! natnum.ax.txt - natural numbers (0,1,2,...) and their basic functions
! uses form.ax, ho.ax
!/

--- basic natural number functions
 (zero _zero) - natural number zero value
 (succ _n _n+1) - successor function on natural numbers
   - We try to hide the natural number representation from other axioms!
 (natnum _num) - set of natural numbers in successor notation
   - representation of 0,1,2,...: (`z), (`s `z), (`s `s `z), ...
   (We use `z instead of `0 to make distinct from bit-atom `0.)
 (num _num) - synonym of natnum - for now all numbers are natural numbers
   - later, we will add signed integers and rational numbers
 (plus _n0 _n1 _sum) - sum of natural numbers
 (times   "   _prod) - product of natural numbers
 (len _seq _len) - length of a sequence as a natural number
 (ix0n _n (0..n)) - index generator of natural num seq (0 .. n)
 (ix0n- _n (0..n-1)) -      "          nat num seq 0..n-1
 (ix1n _n (1..n))    -      "                 "    1..n
x (ord _fset _elem _k) - ordinal number of an elem of a named finite set

--- comparison of natural numbers and their use
 (=n %1 %2) - equal natural numbers
 (<n %1 %2) - ordered natural numbers
 <=n, >n, >=n, ~=n - other relational nat num operators
 (div _n _d _q) - division of two natural numbers yielding quotient
 (mod _n _d _r) - modulo (remainder) of natural number division
 (div&mod _n _d _q _m) - quotient & modulo (remainder) of nat num division

--- sequence (0..) indexing functions where index is a natural number:
    (compare with (..#l ...) functions in form.ax, where index is seq len)
 (sel# _i _seq _elem) - select (nat num) ith (0..) element from sequence
      - can use sel# to "find" _elem in _seq!
 (pre# _i _seq _pre) - get seq prefix ending before [i]
 (suf# _i _seq _suf) - get seq suffix starting at [i..]
 (rot# _i _seq _rot) - get seq rotation w suffix [i..]
 (ins# _i _ex _seq _ex _seq') - insert expr before element [i] in sequence
      - can use ins# to remove element [i] from sequence
 (asn# _i _ex _seq _seq') - assign (replace) expr at [i] in sequence
-- string functions:
 (asnpre# _i _str _seq _seq') -assign (repl) prefix before [i] w str
 (asnsuf# _i _str _seq _seq') - assign (repl) suffix from [i] w str
 (selstr# _i _len _seq _str) - select str w len starting with [i]
     - can use selstr# to "find" str in seq! 
 (rmvstr# _i _len _seq _seq') - remove _len-string starting w seq[i]
 (insstr# _i _str _seq _seq') - insert string before seq[i]
 (asnstr# _i _str _seq _seq') - assign (repl) str starting at [i] (must fit)
tbd:   -- asnstr#|, asnstr#_ - analogous to asnpre|, asnpre#_

--- tbd:
  - reverse-index functions sel#-, pre#-, ... (see form.ax)

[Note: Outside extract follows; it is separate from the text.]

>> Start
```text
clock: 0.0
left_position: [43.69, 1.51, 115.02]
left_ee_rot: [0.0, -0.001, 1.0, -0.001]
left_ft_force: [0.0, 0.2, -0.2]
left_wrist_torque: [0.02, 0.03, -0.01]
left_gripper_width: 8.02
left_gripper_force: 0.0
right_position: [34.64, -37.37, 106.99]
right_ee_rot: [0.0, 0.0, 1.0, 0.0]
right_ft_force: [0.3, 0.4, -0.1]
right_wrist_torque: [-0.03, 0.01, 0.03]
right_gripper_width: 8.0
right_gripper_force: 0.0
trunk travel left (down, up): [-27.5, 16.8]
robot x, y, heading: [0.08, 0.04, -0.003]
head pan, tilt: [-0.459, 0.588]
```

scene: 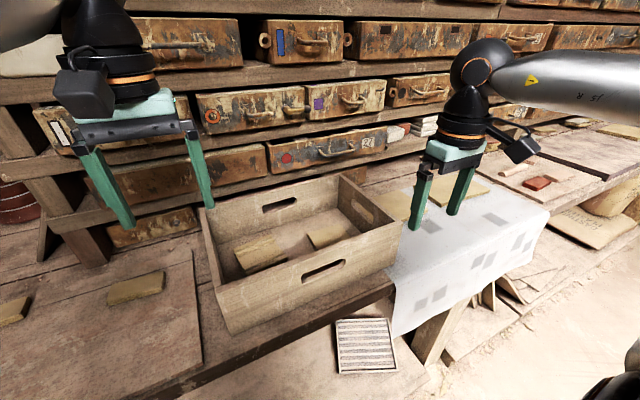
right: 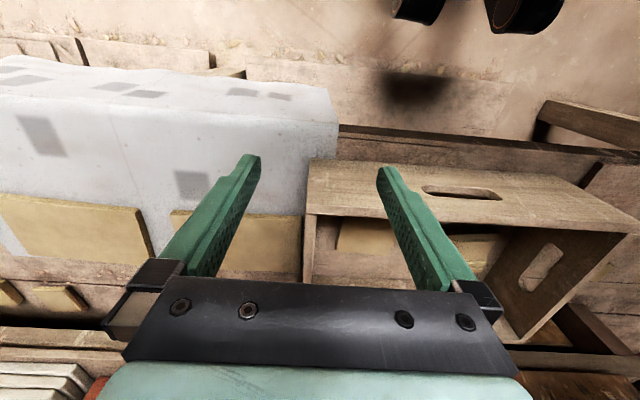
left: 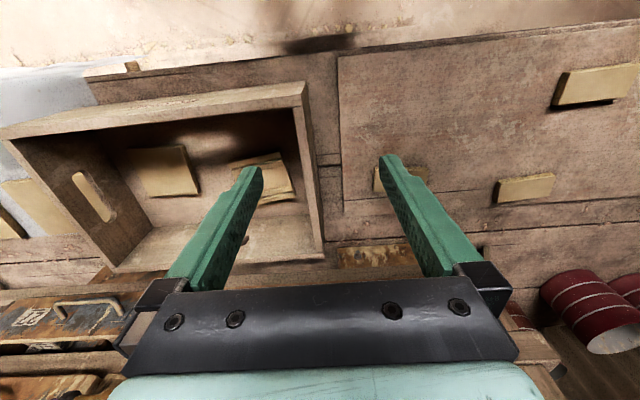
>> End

Alternatives for natural number representation:

   1. (`s (`s `0))  - atoms for s, 0
   2. (s (s `0))   - just atom for 0
   3. (s (s 0))    - just symbols
   4. (`s `s `z)   - flat representation with atoms

   Comments:  Using atoms helps distinguish natural numbers from other
       objects.  But ordinary symbols have a clean look about them.
       For this file we use option 4.  (This bloated representation
       is just for their axiomatic language definition.  See char.ax for
       a more readable decimal number representation.)

   A. 0, (s (s 0))   -- nested expressions vs.
   B. (0), (s s s 0)  -- sequence

   Comments:  Case A perhaps looks better for axioms -- no need to use
       string variables.  But case B has numbers that are easier to read.
       For now we use option B, but with atoms and `z for zero.

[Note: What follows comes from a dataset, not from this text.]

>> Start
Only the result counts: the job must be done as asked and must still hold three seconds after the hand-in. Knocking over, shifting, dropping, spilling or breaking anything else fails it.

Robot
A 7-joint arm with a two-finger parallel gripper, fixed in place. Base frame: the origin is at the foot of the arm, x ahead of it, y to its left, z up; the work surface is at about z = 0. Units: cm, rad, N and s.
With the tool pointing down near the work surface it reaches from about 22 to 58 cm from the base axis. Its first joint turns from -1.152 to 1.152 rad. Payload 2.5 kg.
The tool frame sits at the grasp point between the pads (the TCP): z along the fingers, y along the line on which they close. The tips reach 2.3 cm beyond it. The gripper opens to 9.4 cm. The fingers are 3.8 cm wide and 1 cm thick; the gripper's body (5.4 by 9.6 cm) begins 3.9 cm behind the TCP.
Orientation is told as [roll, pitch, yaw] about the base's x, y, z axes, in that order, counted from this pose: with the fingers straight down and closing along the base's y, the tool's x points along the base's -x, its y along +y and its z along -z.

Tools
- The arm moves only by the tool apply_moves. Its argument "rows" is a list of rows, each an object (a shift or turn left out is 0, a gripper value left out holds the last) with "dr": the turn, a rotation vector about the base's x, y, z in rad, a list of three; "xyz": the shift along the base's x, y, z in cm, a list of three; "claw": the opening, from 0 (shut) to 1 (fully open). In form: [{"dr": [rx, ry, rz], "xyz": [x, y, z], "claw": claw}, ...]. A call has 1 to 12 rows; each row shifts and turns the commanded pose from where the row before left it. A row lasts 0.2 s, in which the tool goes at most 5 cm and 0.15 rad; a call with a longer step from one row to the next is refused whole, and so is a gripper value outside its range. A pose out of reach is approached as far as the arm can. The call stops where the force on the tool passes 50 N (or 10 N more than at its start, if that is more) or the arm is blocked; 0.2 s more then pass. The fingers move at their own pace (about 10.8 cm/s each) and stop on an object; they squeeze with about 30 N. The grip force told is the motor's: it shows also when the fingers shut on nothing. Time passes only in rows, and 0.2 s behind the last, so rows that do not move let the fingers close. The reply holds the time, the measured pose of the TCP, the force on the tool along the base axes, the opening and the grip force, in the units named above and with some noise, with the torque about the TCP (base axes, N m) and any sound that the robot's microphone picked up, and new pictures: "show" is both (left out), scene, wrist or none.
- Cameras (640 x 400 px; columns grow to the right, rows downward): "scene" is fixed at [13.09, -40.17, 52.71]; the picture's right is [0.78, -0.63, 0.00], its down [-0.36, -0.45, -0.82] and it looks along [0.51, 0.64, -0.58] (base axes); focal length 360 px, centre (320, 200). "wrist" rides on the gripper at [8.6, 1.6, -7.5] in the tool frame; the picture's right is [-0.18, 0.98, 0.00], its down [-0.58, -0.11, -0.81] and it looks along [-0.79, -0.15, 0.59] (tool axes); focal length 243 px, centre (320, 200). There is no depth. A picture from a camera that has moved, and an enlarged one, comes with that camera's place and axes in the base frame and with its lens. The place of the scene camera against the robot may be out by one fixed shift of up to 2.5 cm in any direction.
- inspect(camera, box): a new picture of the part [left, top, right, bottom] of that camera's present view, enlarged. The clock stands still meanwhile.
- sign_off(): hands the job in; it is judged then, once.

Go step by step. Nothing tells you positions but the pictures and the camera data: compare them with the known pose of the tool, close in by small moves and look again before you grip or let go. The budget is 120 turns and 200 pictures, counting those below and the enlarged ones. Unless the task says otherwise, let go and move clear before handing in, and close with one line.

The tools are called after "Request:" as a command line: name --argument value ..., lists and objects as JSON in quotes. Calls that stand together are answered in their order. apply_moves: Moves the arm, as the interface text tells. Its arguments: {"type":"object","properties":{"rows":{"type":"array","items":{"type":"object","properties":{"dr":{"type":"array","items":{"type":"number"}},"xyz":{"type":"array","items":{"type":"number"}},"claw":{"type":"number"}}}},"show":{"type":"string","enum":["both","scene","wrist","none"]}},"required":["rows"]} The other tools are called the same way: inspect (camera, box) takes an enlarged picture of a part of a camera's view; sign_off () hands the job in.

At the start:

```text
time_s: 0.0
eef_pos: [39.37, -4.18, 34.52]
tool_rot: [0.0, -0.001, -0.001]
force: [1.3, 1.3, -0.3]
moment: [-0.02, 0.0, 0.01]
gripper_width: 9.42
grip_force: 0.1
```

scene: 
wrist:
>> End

   There may be a case for providing functions for all of these option
       combinations.

===== later =====

intnum.ax - file with signed integer definitions will extend these predicates:
  negative integers: (num (`p `z)), (num (`p `p `z)), (num (`p `p `p `z)), ...
    - -1,-2,-3,... - these are added to (num _natnum) valid exprs
  Note that integers which are natural numbers have natural num representation.

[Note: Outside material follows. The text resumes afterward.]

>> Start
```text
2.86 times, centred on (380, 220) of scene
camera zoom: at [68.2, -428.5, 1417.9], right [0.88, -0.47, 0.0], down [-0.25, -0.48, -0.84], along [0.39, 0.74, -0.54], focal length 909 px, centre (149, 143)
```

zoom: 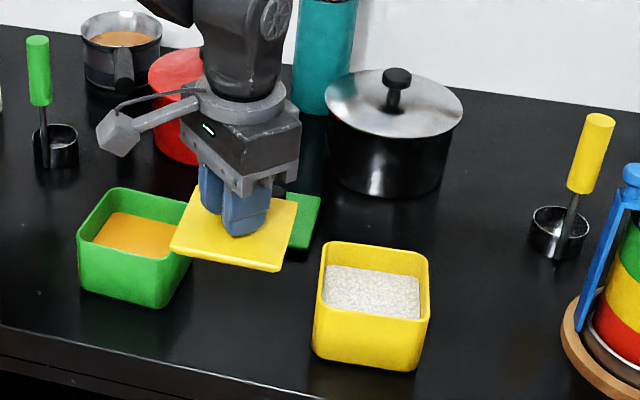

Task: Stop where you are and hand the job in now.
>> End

ratnum.ax - file with rational number axioms will extend these axioms
  - `z's are added to end of num so that # `z represents integer denominator:
(num (`z)), (num (`s `z), (num (`s `z `z)), (num `p `p `z `z `z) - 0,1,1/2,-2/3
  - Note that ratnum is in lowest terms if number of `s/`p and `z have GCD=1.
    (Function results will be in lowest terms, but input args may not be.)
  - This representation is a little peculiar and may be changed later!!
  - Note that rational numbers in lowest terms which are integers have
    integer representation.
!\


----+----|----+----|----+----|----+----|----+----|----+----|----+----|----+----8


! ======= natural numbers and some basic functions

! zero - natural number zero

  (zero (`z)).

! succ - successor function for natural numbers

  (succ ($n) (`s $n))< (natnum ($n)).

! natnum - set of natural numbers in successor notation

  (natnum %z)<       ! zero is a natural number
    (zero %z).
  (natnum %sn)<      ! successor of n is a natural number,
    (natnum %n),     !  if n is a natural number
    (succ %n %sn).

  ! -- We hide the natural number representation from the other axioms!
  !    Note that natnum and succ are mutually recursive.

! num - synonym of natnum - for now all numbers are natural numbers
! (later we will have signed integers and rational numbers)

  (def num natnum).

! plus - addition of 2 natural numbers

  (plus %n %0 %n)<             ! n + 0 = n
    (natnum %n), (zero %0).
  (plus %1 %s2 %s3)<           ! n1 + n2+1 = n3+1
    (plus %1 %2 %3),           !  if n1 + n2 = n3
    (succ %2 %s2), (succ %3 %s3).

!/ later:
   plus_ - add >=0 nat nums in a list
   plus* - add        "          sequence
!\

! times - multiplication of 2 natural numbers

  (times %n %0 %0)<            ! n * 0 = 0
    (natnum %n), (zero %0).
  (times %1 %s2 %4)<          ! n1 * n2+1 = n4
    (times %1 %2 %3),         !  if n1 * n2 = n3
    (plus %3 %1 %4),          !  and n3 + n1 = n4
    (succ %2 %s2).

! later:  times_  times*

! len - length of a sequence

  (len () %0)<           ! empty sequence has zero length
    (zero %0).
  (len (% $) %sl)<       ! adding element increments length
    (len ($) %l),
    (succ %l %sl).

! (ix0n _n (0..n)) -  index generator of natural number seq (0..n)
! (alt: idx0n, iota0n - APL function name)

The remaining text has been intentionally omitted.